* Exercise tasks:
1) Copy the part of the text provided from the words "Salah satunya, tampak" through the words "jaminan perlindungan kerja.".
2) Extend the text provided, starting right after its last sentence.

* Stored data:
____

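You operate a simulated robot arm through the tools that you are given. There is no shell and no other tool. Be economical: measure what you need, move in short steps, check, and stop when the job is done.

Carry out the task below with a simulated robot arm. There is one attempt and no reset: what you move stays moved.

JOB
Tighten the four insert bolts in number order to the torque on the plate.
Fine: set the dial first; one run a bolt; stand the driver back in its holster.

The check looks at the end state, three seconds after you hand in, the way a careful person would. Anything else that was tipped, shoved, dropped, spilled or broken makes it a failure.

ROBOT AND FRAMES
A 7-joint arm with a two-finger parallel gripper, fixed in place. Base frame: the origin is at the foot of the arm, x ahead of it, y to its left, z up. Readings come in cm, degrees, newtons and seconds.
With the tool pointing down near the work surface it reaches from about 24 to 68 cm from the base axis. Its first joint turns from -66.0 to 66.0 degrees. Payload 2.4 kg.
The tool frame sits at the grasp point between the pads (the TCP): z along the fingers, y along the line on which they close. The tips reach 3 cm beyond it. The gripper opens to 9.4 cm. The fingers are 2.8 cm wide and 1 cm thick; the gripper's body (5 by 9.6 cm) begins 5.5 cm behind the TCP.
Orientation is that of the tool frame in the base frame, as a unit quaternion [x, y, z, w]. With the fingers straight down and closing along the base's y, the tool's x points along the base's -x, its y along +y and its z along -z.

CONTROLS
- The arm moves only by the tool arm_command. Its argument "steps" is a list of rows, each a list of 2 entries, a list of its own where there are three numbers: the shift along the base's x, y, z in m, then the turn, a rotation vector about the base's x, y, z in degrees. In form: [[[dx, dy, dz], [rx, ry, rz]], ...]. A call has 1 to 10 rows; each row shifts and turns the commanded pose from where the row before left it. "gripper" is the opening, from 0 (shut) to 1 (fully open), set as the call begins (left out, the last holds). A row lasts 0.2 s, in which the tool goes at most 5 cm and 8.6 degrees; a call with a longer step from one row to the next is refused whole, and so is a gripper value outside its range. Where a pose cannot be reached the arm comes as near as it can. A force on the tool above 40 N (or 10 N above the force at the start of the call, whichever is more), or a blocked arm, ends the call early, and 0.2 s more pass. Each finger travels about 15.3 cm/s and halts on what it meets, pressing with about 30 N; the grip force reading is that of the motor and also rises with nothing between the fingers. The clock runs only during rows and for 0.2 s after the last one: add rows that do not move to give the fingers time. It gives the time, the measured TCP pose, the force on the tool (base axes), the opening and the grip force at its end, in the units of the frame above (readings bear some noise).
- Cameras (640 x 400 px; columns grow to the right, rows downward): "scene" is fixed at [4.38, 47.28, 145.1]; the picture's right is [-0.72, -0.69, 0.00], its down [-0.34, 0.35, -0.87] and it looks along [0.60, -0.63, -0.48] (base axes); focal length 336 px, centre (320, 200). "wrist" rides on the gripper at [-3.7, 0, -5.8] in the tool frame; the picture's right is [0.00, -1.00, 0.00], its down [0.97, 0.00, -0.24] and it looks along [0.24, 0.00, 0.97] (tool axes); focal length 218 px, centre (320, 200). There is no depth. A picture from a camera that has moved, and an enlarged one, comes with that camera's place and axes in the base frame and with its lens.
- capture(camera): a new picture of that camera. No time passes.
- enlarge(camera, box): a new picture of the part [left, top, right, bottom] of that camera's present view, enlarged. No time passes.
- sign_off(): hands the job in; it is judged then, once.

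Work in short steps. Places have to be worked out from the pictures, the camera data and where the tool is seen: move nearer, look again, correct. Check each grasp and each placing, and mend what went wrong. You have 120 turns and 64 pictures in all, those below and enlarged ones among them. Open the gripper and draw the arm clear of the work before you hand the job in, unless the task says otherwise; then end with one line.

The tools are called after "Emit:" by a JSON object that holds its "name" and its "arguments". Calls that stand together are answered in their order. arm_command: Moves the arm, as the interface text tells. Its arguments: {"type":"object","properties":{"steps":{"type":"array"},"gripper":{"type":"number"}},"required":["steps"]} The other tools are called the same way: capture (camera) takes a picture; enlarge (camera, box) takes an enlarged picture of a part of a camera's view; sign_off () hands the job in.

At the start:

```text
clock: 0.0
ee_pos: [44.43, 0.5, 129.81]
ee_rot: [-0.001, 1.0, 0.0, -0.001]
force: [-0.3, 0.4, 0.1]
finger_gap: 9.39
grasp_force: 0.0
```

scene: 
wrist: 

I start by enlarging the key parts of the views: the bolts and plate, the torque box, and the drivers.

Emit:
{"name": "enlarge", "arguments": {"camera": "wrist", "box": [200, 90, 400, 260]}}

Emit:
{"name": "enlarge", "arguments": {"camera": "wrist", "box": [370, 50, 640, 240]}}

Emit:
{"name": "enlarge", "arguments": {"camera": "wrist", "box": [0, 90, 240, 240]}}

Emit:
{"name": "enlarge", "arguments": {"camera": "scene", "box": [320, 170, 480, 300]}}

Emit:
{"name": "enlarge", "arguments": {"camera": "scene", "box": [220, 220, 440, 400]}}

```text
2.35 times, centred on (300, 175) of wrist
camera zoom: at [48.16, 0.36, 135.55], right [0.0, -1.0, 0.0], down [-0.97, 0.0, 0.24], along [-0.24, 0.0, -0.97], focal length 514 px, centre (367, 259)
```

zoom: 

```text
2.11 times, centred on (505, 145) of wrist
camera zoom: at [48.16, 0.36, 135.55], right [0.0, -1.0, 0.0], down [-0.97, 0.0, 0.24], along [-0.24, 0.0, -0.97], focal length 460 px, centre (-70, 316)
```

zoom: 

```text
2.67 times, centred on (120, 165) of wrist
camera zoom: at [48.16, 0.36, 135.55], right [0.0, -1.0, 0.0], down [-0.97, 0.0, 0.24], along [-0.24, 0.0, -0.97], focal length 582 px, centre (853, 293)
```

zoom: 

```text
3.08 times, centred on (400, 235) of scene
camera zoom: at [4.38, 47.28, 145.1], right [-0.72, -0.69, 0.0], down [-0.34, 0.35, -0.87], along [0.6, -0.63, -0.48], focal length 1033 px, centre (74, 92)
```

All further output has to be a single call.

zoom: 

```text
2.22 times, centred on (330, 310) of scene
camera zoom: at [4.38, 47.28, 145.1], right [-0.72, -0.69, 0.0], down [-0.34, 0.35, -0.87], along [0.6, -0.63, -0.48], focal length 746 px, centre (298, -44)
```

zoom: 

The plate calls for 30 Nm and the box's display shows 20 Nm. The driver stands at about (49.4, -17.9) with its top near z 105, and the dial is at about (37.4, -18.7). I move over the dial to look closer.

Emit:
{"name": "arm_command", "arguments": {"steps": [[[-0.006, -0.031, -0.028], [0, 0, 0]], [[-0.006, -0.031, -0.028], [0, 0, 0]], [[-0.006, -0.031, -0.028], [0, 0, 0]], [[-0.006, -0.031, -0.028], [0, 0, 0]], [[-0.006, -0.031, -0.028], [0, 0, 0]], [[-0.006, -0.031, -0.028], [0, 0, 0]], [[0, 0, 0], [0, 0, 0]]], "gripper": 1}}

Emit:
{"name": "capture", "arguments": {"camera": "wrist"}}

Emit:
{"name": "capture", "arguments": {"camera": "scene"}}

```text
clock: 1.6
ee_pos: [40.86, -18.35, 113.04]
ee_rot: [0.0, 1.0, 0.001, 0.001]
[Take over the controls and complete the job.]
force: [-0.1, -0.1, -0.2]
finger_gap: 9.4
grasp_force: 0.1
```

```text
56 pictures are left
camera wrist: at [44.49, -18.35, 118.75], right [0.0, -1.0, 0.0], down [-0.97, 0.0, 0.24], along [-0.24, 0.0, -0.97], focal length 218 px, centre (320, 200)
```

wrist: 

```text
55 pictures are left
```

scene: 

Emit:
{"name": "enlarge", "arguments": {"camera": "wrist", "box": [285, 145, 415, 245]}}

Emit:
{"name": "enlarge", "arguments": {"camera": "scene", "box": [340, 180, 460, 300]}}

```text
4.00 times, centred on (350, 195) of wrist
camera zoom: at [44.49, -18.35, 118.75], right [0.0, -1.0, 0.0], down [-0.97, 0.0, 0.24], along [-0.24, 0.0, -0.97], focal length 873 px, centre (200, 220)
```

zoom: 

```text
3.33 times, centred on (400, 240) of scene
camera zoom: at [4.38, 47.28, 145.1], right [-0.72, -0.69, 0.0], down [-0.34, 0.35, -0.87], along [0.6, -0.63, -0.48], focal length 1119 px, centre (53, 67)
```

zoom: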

____

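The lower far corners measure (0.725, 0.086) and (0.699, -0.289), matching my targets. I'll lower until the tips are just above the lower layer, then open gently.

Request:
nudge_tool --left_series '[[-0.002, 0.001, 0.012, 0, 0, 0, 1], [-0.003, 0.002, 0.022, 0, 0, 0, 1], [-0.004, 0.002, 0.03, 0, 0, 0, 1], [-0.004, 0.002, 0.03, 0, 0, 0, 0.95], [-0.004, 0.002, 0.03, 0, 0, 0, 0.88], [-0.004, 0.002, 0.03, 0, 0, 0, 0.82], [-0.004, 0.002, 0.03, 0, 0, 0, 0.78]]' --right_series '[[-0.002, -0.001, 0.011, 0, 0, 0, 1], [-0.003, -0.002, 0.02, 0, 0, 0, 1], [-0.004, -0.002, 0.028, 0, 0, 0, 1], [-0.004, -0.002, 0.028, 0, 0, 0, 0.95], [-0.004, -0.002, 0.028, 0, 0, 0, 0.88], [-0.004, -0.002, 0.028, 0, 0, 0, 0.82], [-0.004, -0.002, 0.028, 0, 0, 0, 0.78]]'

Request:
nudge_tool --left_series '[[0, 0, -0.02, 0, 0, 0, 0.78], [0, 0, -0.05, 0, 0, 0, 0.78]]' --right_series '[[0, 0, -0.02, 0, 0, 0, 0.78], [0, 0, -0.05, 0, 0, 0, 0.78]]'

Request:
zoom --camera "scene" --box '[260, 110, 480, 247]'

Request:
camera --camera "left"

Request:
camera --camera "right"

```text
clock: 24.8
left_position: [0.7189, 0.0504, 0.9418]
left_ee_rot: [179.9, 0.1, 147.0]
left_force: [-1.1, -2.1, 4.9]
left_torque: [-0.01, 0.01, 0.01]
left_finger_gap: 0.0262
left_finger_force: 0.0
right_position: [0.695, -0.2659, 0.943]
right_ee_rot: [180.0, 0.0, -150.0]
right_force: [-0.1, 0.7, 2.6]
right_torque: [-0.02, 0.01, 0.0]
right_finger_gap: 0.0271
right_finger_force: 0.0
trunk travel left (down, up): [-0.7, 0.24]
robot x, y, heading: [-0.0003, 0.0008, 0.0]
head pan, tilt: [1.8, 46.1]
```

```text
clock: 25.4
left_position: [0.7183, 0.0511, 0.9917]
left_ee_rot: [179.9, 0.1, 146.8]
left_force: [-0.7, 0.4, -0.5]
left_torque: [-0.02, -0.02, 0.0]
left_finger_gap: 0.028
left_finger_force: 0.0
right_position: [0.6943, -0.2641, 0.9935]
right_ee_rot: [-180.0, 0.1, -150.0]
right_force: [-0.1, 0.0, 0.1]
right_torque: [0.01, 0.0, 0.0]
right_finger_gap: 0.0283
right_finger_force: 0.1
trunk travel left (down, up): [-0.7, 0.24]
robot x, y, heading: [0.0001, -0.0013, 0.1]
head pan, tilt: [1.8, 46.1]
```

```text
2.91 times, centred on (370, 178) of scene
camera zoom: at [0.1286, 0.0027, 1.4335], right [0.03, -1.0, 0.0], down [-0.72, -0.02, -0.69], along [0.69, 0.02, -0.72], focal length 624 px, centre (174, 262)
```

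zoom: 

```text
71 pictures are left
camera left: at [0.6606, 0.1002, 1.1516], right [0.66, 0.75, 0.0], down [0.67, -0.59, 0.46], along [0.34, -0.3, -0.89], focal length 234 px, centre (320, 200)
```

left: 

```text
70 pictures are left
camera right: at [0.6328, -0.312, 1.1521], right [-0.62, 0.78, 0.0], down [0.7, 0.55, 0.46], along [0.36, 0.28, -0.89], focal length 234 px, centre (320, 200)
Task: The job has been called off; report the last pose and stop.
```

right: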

____

* Text provided:
Salah satunya, tampak pada sikap politik mereka yang tak tegas bakal Mencabut UU Cipta Kerja yang banyak merugikan buruh. 

“Gak ada yang berani bilang misalnya ‘saya akan mencabut UU Omnibus Law’. Karena itu adalah problem dari persoalan buruh sekarang dan bagaimana ketika UU itu dijalankan luar biasa dampaknya (bagi buruh),” kata dia. 

Dampak yang begitu nyata bagi buruh menurut Vivi adalah merosotnya kualitas hidup buruh karena sistem pengupahan yang tak adil dan minimnya jaminan perlindungan kerja. 

Konde.co pernah menuliskan setidaknya 5 hal yang mengancam buruh perempuan kaitannya dengan UU Cipta Kerja seperti politik upah murah, perluasan sistem outsourcing, ketidakpastian kerja, ancaman kebebasan berekspresi, hingga dampak perampasan wilayah adat dan perusakan lingkungan bagi buruh.

____

* Solved tasks:
1)
Salah satunya, tampak pada sikap politik mereka yang tak tegas bakal Mencabut UU Cipta Kerja yang banyak merugikan buruh. 

“Gak ada yang berani bilang misalnya ‘saya akan mencabut UU Omnibus Law’. Karena itu adalah problem dari persoalan buruh sekarang dan bagaimana ketika UU itu dijalankan luar biasa dampaknya (bagi buruh),” kata dia. 

Dampak yang begitu nyata bagi buruh menurut Vivi adalah merosotnya kualitas hidup buruh karena sistem pengupahan yang tak adil dan minimnya jaminan perlindungan kerja.

2)
Baca Juga: 5 Hal yang Mengancam Perempuan dalam UU Cipta Kerja

Sistem pengupahan yang adil menurutnya, harus sensitif terhadap perspektif perempuan. Upah yang berkeadilan gender. Dikarenakan masih banyaknya diskriminasi upah berbasis gender yang selama ini terjadi. Juga banyaknya sistem upah yang tidak mempedulikan kebutuhan perempuan.  

Menyoal itu, ketiga paslon menurutnya belum menyampaikan program-program konkret yang dampaknya signifikan kepada buruh perempuan. “Masih abstrak kalau dilihat dari kacamata perburuhan,” lanjutnya. 

Semisal pula narasi kampanye capres cawapres soal penitipan anak (daycare), mereka tak menjelaskan bagaimana program itu akan dijalankan. Bagaimana pemerataan daycare itu di area-area strategis dan terjangkau bagi buruh. Pun, standar dan perspektif daycare itu yang berkualitas. 

“Memastikan penitipan anak itu sebetulnya memang tanggung jawab pemerintah, bagaimana menyediakan tempat penitipan anak yang punya perspektif. Bukan sekadar nitipin anak saja,” terangnya. 

Tidak hanya itu, isu penyediaan ruang laktasi bagi perempuan buruh juga menjadi penting. Menurutnya, setiap tempat kerja semestinya berpihak pada kebutuhan buruh perempuan dengan penyediaan ruang laktasi yang aman dan nyaman.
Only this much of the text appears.